A Sense of Accomplishment

Schematic of a Galilean telescope. Source: Wikipedia.

Data are “facts given or granted”. They can be distinguished from the facts that have to be established by your analysis. But we mustn’t forget that the data were themselves by no means easy to gather. Once we have our data, we can take them for granted in our analysis, but they first had to be wrung from experience through our procedures. We explain those procedures in our methods section so that our reader may come to trust us.

Many years ago, as a young philosopher learning about the social sciences, I was speaking to a fellow doctoral student about his research. I don’t remember what his research question was, except that it had something to do with “knowledge management” and that he was approaching it as an empirical problem. What I remember very clearly is how he talked about the survey questionnaire he had designed; he called it a “measuring instrument”. He had taken something that, for me, was an abstract and subtle phenomenon (knowledge) and turned it into something that could be measured. The answers to the questions on his survey (whether yes/no or on a scale) would give him data points for analysis. These data points would become facts he could take for granted, and on their basis he would establish his conclusions.

“Some Huxley or Haldane,” said Ezra Pound, “has remarked that in inventing the telescope Galileo had to commit a definite technical victory over materials.” He had to design and construct a “measuring instrument” to make his observations. But as has been pointed out by philosophers and historians of science for some time, his data were not immediately trusted by his fellow astronomers. He had to explain how the instrument worked before they would believe that what they were seeing through it were really, say, the phases of Venus as it circled the sun, not the Earth. He had to get them to understand how his equipment worked before they would grant him his facts. He had to commit a rhetorical victory too, we might say.

In your discipline, the methods you are using are probably well-established. You are using semi-structured interviews, or participant observation, or survey questionnaires, or archival documents, or you’re pulling data from trusted databases. (Need I emphasize that it’s called a data-base? A source of facts that can be taken for granted.) Your readers understand what you are talking about when you describe what you did. They will have a good sense of what sort of material you were working with in your analysis after you tell them that you conducted, recorded, and transcribed 27 two-hour semi-structured interviews. They’ve done this sort of work themselves so they know what you were looking at when you were “coding” them, just as an astronomer knows what it’s like to look through a telescope.

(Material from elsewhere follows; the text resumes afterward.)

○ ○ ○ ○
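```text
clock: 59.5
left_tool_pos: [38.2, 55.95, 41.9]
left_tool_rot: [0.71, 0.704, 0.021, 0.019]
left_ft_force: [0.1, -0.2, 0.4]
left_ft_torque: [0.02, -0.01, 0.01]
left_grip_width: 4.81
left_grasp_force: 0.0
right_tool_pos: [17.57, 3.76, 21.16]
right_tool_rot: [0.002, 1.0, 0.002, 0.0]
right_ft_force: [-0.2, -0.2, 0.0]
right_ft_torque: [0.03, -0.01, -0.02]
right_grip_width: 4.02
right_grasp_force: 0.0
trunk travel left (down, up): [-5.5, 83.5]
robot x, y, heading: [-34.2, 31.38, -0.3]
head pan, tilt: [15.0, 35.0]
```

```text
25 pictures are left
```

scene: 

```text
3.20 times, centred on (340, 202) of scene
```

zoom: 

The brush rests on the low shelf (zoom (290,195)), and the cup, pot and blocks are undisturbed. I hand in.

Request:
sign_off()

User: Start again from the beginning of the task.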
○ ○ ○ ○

Of course, your peers also know what can go wrong. They know that even very good scientists can make mistakes, both in their collection of the data or in their analysis of it. So you have to demonstrate an awareness of the “sources of error”. You have to assure the reader that you did everything you could not to fall into traps that are familiar to them. These days, you may even have to persuade them that you did not abuse your “degrees of freedom”. The whole point of having data is that they can be taken for granted, so you don’t want there to be any doubt about how you came into possession of them. You want the reader to be able to trust you. The reader wants to be able to trust you.

It is precisely because you must be able to take your data for “given” that you can’t take your reader’s trust for granted. It’s hard work to make credible measurements and observations of a complicated reality. You must tell your reader that you did that work and that you understand its importance. A good method is no mean feat. Your methods section should be written with a sense of accomplishment.